Proceedings of the National Academy of Sciences (PNAS) has published a study by 13 scientists that provides “clear evidence for a discernible human influence on the thermal structure of the atmosphere.”
The study, led by Benjamin Santer of the Lawrence Livermore National Laboratory, reports that, over the 34-year satellite temperature record, the troposphere (middle atmosphere) has warmed while the lower stratosphere (the atmospheric layer above the troposphere) has cooled. This is the vertical pattern or “fingerprint” predicted by greenhouse theory.*
Climate models run with only known internal climate variability (such as the El Niño/Southern Oscillation ocean cycle) and natural “forcings” (such as changes in solar irradiance and volcanic aerosol emissions ) do not produce this pattern. Models produce the “fingerprint” only when they are also “forced” with anthropogenic greenhouse gas emissions.
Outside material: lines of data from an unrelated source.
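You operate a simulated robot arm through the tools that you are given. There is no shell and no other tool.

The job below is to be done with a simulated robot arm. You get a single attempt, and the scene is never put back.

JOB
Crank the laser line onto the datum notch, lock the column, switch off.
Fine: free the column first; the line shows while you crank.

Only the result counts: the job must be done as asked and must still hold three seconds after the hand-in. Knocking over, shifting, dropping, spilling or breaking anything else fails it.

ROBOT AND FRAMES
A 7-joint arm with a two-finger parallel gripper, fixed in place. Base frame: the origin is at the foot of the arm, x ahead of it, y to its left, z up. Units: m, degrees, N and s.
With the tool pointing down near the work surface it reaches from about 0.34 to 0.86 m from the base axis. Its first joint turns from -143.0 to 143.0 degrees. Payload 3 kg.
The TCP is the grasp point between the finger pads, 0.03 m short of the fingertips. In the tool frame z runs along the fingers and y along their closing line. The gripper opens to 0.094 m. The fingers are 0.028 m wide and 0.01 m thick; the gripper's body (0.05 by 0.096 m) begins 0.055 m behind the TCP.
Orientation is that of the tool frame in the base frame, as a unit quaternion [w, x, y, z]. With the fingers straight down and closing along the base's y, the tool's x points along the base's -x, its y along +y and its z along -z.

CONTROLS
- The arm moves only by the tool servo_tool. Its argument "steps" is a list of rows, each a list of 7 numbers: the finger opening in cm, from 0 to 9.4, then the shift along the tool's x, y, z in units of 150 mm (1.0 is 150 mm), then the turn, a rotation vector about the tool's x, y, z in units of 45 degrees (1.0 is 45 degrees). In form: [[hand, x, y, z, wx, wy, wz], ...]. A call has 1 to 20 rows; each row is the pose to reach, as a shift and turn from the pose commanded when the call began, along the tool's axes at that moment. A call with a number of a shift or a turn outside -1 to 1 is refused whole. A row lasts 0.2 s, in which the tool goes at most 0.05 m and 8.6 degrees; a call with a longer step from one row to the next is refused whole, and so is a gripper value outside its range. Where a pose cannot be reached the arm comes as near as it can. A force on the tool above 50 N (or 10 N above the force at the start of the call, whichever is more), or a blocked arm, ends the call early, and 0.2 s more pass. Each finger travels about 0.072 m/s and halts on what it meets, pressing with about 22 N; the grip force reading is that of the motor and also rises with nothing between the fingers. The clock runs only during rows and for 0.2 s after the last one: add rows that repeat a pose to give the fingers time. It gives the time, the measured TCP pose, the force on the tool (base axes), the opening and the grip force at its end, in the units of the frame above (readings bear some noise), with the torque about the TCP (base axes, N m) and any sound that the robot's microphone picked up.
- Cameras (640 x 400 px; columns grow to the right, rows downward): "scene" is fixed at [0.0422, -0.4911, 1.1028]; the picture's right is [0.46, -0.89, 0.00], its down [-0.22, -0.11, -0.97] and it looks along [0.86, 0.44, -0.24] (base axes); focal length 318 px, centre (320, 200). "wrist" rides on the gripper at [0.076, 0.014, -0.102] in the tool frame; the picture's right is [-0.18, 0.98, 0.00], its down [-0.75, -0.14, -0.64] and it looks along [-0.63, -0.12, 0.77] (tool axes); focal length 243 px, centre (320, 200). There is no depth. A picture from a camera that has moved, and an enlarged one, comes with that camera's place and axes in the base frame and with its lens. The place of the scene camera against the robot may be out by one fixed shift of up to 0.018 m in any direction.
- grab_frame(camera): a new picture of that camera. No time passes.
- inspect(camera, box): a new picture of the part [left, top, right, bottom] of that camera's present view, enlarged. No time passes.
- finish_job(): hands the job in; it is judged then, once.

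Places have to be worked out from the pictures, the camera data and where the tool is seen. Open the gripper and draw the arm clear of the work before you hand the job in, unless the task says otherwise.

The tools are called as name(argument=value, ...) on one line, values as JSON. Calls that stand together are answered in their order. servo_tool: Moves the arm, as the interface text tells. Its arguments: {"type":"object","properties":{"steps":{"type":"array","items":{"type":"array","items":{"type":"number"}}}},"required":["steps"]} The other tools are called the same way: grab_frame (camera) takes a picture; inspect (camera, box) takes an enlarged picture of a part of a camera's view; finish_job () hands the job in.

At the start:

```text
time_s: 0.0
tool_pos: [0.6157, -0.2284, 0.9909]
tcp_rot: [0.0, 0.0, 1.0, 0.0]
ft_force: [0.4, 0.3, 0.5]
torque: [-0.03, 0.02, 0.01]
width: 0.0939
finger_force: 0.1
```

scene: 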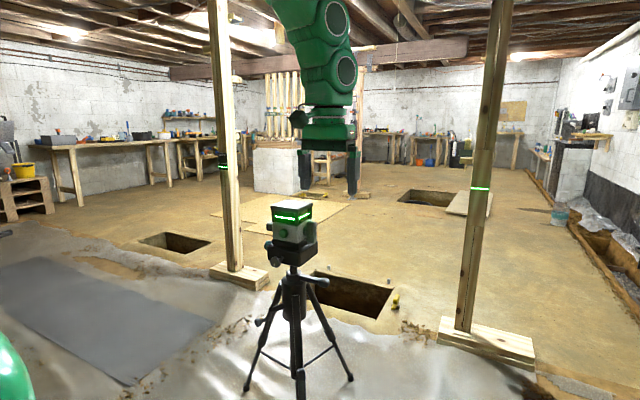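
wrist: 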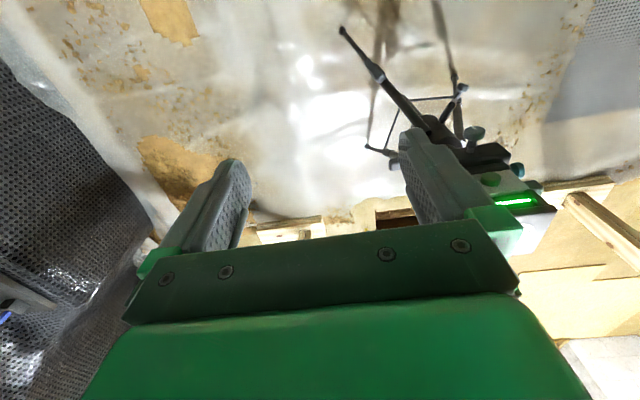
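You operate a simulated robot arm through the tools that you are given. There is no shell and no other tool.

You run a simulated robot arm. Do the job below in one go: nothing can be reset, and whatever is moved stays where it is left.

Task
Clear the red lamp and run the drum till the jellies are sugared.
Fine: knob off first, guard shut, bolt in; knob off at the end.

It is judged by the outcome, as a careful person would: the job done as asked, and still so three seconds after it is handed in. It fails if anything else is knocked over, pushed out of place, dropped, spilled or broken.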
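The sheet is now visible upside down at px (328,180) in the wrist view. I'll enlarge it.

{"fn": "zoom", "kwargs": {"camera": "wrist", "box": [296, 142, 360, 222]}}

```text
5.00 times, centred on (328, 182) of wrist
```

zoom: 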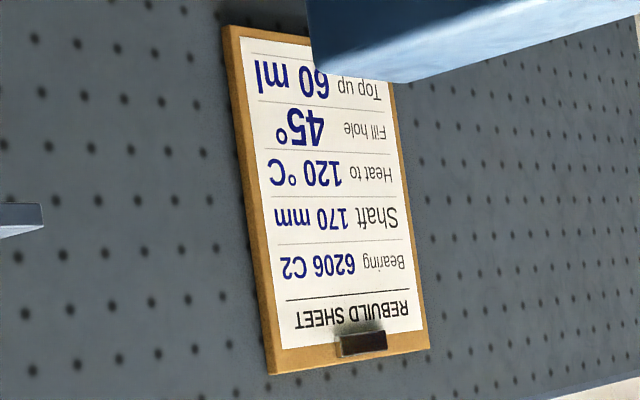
In layman terms, human-caused global warming is real. OMG!
Why, you might wonder, is cooling of the lower stratosphere evidence of man-made global warming? Greenhouse gases warm the planet by blocking outgoing infrared radiation that would otherwise escape to outer space. As greenhouse gas concentrations increase in the troposphere, less outgoing heat energy reaches the lower stratosphere.
Is this a momentous discovery? No, it’s a yawn.
Back in the early 2000s, prominent climate “skeptic” Patrick Michaels explained to me that surface and tropospheric warming combined with stratospheric cooling were strong evidence of anthropogenic climate change. He said: “The Sun doesn’t only shine in Irkutsk” (i.e. in the high northern latitudes where most of the Earth’s surface warming has occurred).
His point? The Sun also shines on the stratosphere. If changes in solar irradiance were the primary cause of global warming, the stratosphere should be warming too. Instead, it’s cooling.
After savoring Pat’s Irkutsk quip for a few moments, I accepted the implication and moved on. Apparently, the Santer team and PNAS still consider it big news.
The PNAS paper is, I suspect, a desperate attempt to divert public attention from the crisis in “consensus” science due to the modeling fraternity’s failure to anticipate a 16-year pause in global warming. Publishing another study ‘proving’ the reality of climate change amounts to ignoring the elephant in the room.
Try as they might to change the subject, however, the elephant is conspicuous in their “clear evidence” that climate change is real.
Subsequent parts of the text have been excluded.